== WRITTEN TASK ==
Lines that contain the string "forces" are to be copied; leave out all others.

____ SUPPLIED MATERIAL

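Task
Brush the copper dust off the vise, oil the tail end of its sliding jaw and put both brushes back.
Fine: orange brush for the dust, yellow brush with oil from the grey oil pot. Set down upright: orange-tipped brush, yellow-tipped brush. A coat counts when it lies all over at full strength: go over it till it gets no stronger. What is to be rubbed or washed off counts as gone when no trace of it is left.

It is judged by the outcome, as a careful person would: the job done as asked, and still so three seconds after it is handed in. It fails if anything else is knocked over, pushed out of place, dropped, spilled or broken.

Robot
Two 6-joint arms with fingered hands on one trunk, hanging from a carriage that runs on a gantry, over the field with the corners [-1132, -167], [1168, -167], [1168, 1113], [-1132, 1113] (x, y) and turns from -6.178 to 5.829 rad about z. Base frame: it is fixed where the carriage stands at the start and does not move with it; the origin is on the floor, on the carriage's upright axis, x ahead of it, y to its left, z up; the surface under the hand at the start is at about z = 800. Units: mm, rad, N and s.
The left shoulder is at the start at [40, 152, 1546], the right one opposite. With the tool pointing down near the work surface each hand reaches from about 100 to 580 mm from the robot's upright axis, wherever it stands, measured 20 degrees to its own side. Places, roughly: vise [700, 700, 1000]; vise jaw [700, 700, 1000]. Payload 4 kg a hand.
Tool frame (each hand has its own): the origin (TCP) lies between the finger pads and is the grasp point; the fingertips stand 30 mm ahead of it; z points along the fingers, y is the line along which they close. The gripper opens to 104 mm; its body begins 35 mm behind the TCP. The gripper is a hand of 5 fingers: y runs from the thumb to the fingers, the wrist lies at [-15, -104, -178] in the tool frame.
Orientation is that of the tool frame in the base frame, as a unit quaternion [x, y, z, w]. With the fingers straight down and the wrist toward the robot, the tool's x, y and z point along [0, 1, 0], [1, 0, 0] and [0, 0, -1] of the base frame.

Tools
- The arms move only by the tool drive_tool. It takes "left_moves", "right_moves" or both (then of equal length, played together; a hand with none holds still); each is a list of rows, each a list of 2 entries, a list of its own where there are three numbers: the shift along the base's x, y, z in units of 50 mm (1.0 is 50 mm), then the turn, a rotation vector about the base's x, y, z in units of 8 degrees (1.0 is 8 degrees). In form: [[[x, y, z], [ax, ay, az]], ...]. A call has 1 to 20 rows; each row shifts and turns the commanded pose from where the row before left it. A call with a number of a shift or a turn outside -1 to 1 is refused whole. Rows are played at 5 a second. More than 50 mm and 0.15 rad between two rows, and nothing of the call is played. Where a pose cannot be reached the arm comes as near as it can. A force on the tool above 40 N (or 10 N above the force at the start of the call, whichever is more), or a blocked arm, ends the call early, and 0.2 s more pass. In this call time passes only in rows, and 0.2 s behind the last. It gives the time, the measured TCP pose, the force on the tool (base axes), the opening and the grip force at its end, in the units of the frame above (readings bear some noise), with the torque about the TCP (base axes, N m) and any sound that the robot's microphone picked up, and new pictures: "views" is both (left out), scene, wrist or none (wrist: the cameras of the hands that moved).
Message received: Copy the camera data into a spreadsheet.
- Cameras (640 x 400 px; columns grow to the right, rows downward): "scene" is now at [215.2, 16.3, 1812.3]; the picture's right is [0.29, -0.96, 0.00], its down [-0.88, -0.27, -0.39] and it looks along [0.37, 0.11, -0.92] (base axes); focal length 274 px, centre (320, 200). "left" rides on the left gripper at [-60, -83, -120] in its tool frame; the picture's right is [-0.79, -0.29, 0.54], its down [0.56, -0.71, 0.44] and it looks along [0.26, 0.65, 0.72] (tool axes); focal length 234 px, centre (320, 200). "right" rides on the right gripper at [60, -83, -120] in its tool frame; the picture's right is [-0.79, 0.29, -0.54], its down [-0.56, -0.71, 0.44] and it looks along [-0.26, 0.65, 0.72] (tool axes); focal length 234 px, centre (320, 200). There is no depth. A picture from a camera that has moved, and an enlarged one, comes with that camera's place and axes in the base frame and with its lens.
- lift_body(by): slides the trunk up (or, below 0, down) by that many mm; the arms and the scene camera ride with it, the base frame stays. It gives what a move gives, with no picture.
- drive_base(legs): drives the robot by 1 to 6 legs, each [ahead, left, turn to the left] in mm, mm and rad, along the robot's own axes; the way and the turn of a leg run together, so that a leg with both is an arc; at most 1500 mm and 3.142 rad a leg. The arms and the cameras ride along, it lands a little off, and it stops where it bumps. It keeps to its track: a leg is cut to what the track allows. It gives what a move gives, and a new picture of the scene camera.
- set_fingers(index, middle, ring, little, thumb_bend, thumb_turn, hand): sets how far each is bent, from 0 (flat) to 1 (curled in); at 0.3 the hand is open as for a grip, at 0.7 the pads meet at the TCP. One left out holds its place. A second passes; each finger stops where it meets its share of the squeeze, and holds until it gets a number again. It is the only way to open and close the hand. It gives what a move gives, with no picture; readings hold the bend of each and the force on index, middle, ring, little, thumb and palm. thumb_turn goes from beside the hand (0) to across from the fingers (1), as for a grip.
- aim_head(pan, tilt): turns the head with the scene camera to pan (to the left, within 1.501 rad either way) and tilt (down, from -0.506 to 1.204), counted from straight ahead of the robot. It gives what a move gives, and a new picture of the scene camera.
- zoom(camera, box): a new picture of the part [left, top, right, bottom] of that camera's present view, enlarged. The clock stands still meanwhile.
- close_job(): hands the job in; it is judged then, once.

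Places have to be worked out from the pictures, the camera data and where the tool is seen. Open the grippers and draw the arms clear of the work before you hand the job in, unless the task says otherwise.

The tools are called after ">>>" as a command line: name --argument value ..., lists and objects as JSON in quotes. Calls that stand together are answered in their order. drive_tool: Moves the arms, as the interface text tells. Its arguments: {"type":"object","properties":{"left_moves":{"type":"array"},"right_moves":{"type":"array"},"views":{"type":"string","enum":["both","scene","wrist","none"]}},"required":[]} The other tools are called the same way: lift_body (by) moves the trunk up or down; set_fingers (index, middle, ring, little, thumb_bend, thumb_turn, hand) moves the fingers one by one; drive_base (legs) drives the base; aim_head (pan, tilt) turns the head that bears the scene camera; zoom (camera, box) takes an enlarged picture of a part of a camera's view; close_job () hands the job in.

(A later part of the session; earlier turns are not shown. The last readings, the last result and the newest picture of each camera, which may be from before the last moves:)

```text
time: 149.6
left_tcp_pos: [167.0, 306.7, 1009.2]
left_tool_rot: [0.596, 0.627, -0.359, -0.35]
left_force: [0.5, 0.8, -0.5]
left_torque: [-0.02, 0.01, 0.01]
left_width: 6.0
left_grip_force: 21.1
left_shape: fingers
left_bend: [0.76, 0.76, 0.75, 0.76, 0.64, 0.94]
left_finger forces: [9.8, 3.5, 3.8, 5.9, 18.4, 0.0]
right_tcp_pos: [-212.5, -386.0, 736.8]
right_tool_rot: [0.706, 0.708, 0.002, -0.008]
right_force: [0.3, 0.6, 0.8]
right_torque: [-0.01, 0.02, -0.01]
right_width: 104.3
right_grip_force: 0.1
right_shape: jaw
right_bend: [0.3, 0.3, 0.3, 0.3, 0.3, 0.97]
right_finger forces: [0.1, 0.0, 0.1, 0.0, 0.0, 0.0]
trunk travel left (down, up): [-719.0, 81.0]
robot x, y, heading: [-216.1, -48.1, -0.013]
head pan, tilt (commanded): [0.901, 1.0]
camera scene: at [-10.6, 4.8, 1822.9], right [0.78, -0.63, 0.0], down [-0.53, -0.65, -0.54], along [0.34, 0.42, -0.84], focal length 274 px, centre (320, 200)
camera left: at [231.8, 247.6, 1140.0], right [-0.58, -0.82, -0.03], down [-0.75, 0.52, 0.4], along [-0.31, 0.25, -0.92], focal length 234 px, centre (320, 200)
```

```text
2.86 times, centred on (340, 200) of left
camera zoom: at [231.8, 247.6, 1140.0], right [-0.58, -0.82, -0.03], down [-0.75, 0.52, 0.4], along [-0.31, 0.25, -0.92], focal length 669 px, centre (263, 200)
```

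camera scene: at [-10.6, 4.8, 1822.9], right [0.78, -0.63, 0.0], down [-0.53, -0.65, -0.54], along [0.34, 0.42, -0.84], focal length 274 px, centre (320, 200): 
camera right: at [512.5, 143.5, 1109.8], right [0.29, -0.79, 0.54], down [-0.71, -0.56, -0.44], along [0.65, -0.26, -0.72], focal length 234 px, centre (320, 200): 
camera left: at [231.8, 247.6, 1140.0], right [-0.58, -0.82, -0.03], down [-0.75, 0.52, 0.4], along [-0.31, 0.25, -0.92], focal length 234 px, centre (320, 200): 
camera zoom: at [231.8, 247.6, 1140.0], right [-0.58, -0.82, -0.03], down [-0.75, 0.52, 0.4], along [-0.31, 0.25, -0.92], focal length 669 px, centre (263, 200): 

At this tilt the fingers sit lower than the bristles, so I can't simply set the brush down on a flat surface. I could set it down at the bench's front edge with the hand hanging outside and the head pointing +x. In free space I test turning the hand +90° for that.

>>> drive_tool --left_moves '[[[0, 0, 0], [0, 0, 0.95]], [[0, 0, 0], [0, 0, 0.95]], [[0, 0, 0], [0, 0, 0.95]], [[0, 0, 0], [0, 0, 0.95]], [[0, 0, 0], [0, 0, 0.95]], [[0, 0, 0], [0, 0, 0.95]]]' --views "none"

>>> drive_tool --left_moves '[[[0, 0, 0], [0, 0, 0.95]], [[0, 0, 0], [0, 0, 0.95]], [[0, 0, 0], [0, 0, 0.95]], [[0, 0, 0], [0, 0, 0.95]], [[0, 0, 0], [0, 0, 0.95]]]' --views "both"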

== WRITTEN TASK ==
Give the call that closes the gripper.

________

== TASK ANSWER ==
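left_finger forces: [9.8, 3.5, 3.8, 5.9, 18.4, 0.0]
right_finger forces: [0.1, 0.0, 0.1, 0.0, 0.0, 0.0]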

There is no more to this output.